On put comprendre alors combien le triomphe du despotisme avait préparé de chances à l’anarchie, et la France vit un spectacle qui, pour être moins saisissant que celui de nos grandes journées révolutionnaires, ne révélait pas moins le désordre profond que le défaut d’institutions avait amené dans les idées. Sous la parole de magistrats transformés en tribuns, malgré la prudence de son premier président, le parlement rendit un arrêt d’union avec toutes les compagnies souveraines[1], et des députés de toutes les chambres vinrent s’unir à ceux du grand conseil, de la cour des comptes, de la cour des aides et de l’Hôtel-de-Ville pour travailler en commun à une réformation générale de l’état.
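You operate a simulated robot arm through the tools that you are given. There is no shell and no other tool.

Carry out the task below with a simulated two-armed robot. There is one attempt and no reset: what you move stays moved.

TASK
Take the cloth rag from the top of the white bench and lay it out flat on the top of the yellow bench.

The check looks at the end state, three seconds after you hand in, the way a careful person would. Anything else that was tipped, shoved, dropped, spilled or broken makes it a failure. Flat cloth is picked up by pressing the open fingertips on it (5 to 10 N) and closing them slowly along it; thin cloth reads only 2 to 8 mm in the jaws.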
L’assemblée de la chambre de Saint-Louis peut étonner à meilleur droit que celle du Jeu de Paume, car les membres de l’assemblée nationale avaient reçu du moins mandat du pays pour le constituer, tandis que les membres du parlement n’avaient été préposés par la couronne qu’au seul jugement des procès. Si la tentative de 1648 avait eu ses conséquences naturelles, elle aurait eu pour résultat définitif d’instituer entre la royauté et la nation une corporation indépendante de l’une et de l’autre, et dans laquelle serait venue se confondre, par une sorte de monstrueuse unité, la puissance politique et la puissance judiciaire.

La cour ne se trompa pas sur la portée de cette manifestation redoutable. Pendant que le chancelier Séguier épuisait contre l’arrêt d’union l’arsenal de son érudition parlementaire, Mazarin, dans des entretiens secrets dont les Mémoires de Talon nous ont conservé

  1. 13 mai 1648.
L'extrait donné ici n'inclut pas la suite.